> _What you should do_
Give the data below again exactly as written, without its pictures. The answer is a JSON array that holds each line as a string and skips blank lines.

########################################

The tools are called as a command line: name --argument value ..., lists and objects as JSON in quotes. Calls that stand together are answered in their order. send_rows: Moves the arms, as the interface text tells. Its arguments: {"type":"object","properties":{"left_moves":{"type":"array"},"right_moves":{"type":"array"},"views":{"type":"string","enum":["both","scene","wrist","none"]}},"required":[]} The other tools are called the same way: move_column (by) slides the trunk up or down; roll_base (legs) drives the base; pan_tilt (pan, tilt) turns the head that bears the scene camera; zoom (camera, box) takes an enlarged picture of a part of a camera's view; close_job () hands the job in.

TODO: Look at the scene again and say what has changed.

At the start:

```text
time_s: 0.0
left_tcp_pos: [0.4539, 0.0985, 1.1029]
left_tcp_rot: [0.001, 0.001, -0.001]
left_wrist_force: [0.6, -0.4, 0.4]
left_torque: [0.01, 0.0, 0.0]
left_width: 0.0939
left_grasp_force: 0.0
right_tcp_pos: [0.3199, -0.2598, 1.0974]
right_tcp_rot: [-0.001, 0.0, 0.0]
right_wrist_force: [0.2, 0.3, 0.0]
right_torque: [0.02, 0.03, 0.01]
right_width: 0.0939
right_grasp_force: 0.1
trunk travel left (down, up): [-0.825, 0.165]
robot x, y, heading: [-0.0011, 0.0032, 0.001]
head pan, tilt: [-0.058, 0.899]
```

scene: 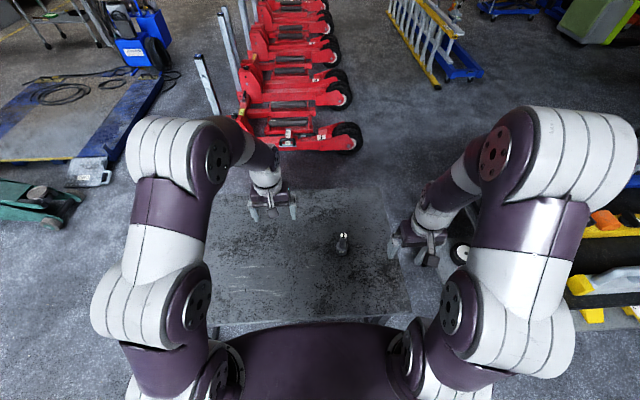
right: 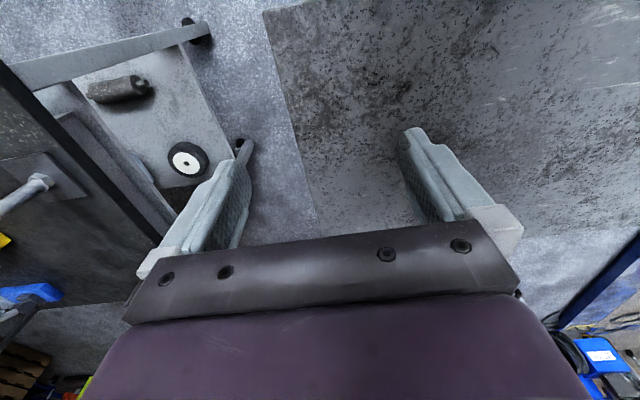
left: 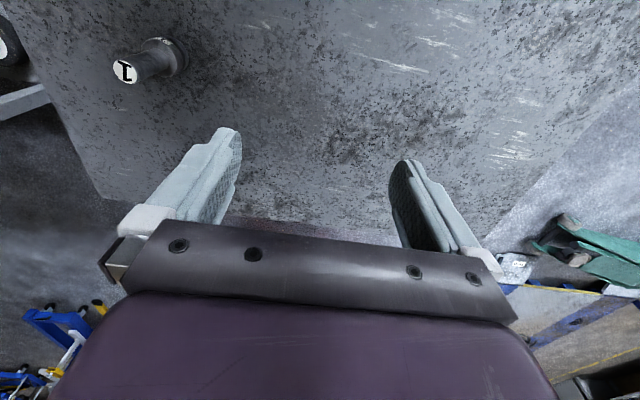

########################################

> _Answer to the exercise_
[
  "The tools are called as a command line: name --argument value ..., lists and objects as JSON in quotes. Calls that stand together are answered in their order. send_rows: Moves the arms, as the interface text tells. Its arguments: {\"type\":\"object\",\"properties\":{\"left_moves\":{\"type\":\"array\"},\"right_moves\":{\"type\":\"array\"},\"views\":{\"type\":\"string\",\"enum\":[\"both\",\"scene\",\"wrist\",\"none\"]}},\"required\":[]} The other tools are called the same way: move_column (by) slides the trunk up or down; roll_base (legs) drives the base; pan_tilt (pan, tilt) turns the head that bears the scene camera; zoom (camera, box) takes an enlarged picture of a part of a camera's view; close_job () hands the job in.",
  "TODO: Look at the scene again and say what has changed.",
  "At the start:",
  "```text",
  "time_s: 0.0",
  "left_tcp_pos: [0.4539, 0.0985, 1.1029]",
  "left_tcp_rot: [0.001, 0.001, -0.001]",
  "left_wrist_force: [0.6, -0.4, 0.4]",
  "left_torque: [0.01, 0.0, 0.0]",
  "left_width: 0.0939",
  "left_grasp_force: 0.0",
  "right_tcp_pos: [0.3199, -0.2598, 1.0974]",
  "right_tcp_rot: [-0.001, 0.0, 0.0]",
  "right_wrist_force: [0.2, 0.3, 0.0]",
  "right_torque: [0.02, 0.03, 0.01]",
  "right_width: 0.0939",
  "right_grasp_force: 0.1",
  "trunk travel left (down, up): [-0.825, 0.165]",
  "robot x, y, heading: [-0.0011, 0.0032, 0.001]",
  "head pan, tilt: [-0.058, 0.899]",
  "```",
  "scene: ",
  "right: ",
  "left: "
]